Sunday, February 28, 2016

Hopped on an old game, and now I see why new MMORPGS are getting stale

Way back in 2004, I quit Everquest for World of Warcraft and thought it was the greatest thing on the planet in comparison. This has been my thinking since Mists of Pandarea released, because surely the pain of Everquest back in the day couldn't have been "good"! Over the years, WoW has inspired countless clones and all of them take the formula and make it even more standardized. Looking back at my EQ days while playing wow, I scoffed at what I used to have to deal with... but I've grown pretty bored of this model. I wanted that Everquest feel back.

Expecting rose tinted goggles and an hour or two of playtime before I quit, I subbed to Everquest for the new progression style server (Ragefire), that essentially takes it back to 2000 with a few interface bells and whistles to make it slightly more modern as it climbs through each expansion in 3-6 month blocks. The core game is very much oldschool though. 1 1/2 weeks and 25 levels later (yes, it takes that long), and I'm addicted.

So why is this old game with all of it's inconveniences and incredibly long grinds entertaining? Some things I've noticed:

My character is a bard, and we need to buy song scrolls (skills essentially). Unlike modern MMOS where they literally just pop up on your bar when you level, I actually have to travel around the world, to different cities (all races have unique, simplified cities for flavor, another cool thing), because different merchants in different cities have different selections of spells. At first i thought this would be a pain, but hunting them down and exploring these different cities is actually a lot more immersive. You feel like you are making your way in the world.

Quest items drop everywhere, and you figure out where to take them and if they are important to you. Everyone has quests specifically for their class, and you never have to be "on" the quest to do them. It's again, a lot more immersive to be out there killing skeletons, find a runed bone quest item, and find out it's for a quest you can do. These quests tend to be world wide, with specific monsters to kill in several different zones, giving you more reason to venture out into the world outside of killing 10 boars in 30 seconds for the 50th impoverished, exclamation-point-touting farmer in a row.

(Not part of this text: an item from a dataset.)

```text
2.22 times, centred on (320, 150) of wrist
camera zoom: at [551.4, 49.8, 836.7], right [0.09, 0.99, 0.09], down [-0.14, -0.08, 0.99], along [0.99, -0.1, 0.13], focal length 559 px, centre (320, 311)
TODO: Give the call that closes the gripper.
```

Without any form of auto-queue LFG stuff, and the need to travel everywhere, the game forces you to socialize. I have yet to group with anyone who isn't friendly, and my friend list is pretty much double what I have in WoW after just a week. Everyone connects to each other because the leveling takes a LOT longer and the best way to do it is with an easy to pull from pool of cool people you actually get to know. In WoW I hit a button, do a dungeon, and leave. I don't think I remember anyone's names from the past year of pugging raids and groups. When I run around in EQ, I see people I grouped with all the time. Even at my humble level of 25, people are gaining reputations and having an impact on the community. Cross server stuff in WoW and new games has all but destroyed any form of server community.

I could go on and on, but this is already too long. I'll leave it at this. New MMOS have such a massive focus on getting to endgame, streamlining, and immediate gratification, that I feel like they have lost any kind of challenge or community. The idea of a virtual "world" has died, being replaced by what are essentially just giant lobbies. People guild hop like crazy, completely ignore their fellow player unless they need something, and generally make me wonder why these games are massive multiplayer online at all anymore. You might as well just replace all the players with bots in WoW. That is pretty much what they are for most people, including myself! When I play WoW, everyone is just a faceless means to an end.

I sometimes wonder what would happen if WoW decided to completely drop a lot of it's streamlined features for a month. Would everyone up and quit because they have to run to town for their spells? Would dungeons be ghost towns because people don't want to LFG in chat and build connections? I've been spoiled by, and loved these systems for years, but going back to the old days has opened my eyes to what we lost in the process.